Interesting. I don’t think I agree with you… but have been musing on your notion of being a real visionary rather than simply putting endless sticking plasters on a broken society (paraphrasing slightly).

In an ideal state, same sex preference would not be abused violently. Similarly, it would not result in discrimination at work, or anywhere else.

This vision of the future requires education and uptake of the philosophy of human rights by the state as a whole. However, that requires a great improvement of the education system as well as an improvement on all the social inequalities that tend to lead to in-group/out-group mentalities and associated abuse.

As these necessary steps are a constant battle, only slowly improving, certainly not going to be sorted within this election term; a cheaper, faster, more visible means of educating the masses is by legally recognising the equality of the two groups in as many ways as possible.

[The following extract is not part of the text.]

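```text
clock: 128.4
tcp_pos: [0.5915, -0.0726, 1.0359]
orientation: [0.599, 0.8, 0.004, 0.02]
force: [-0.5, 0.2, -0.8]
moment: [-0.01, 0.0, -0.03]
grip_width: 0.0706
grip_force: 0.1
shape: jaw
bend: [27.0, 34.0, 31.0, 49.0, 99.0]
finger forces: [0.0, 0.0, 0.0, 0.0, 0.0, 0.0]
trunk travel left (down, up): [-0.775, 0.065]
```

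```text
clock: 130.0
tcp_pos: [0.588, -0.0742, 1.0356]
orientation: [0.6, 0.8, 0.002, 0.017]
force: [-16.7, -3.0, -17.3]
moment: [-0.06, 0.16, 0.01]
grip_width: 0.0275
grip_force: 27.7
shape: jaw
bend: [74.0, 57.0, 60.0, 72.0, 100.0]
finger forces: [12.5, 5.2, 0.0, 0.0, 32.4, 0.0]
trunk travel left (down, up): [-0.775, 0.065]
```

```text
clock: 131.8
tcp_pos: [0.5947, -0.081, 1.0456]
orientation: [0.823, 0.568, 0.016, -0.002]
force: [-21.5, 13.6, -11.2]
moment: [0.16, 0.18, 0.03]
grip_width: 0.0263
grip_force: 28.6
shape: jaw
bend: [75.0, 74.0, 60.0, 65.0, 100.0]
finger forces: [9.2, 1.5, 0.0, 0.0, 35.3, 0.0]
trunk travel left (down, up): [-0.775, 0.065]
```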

A key term in that last statement is ‘possible’ which is different from ‘beneficial’. So, while this approach may be of benefit in some areas such as legalising same-sex relationships, criminalising discrimination in the work-place, zero-tolerance on ‘gay-bashing’ attacks; it may not be a benefit to roll this method out to other areas that would not be desirable if we could fast forward to the idealised vision of the future. The aim is to reduce stigma while working on the perfect solution, not create more problems and barriers for achieving the perfect solution.

So – would same-sex marriage be proper in the perfect vision of the future? You seem to think not. I think that is where we disagree.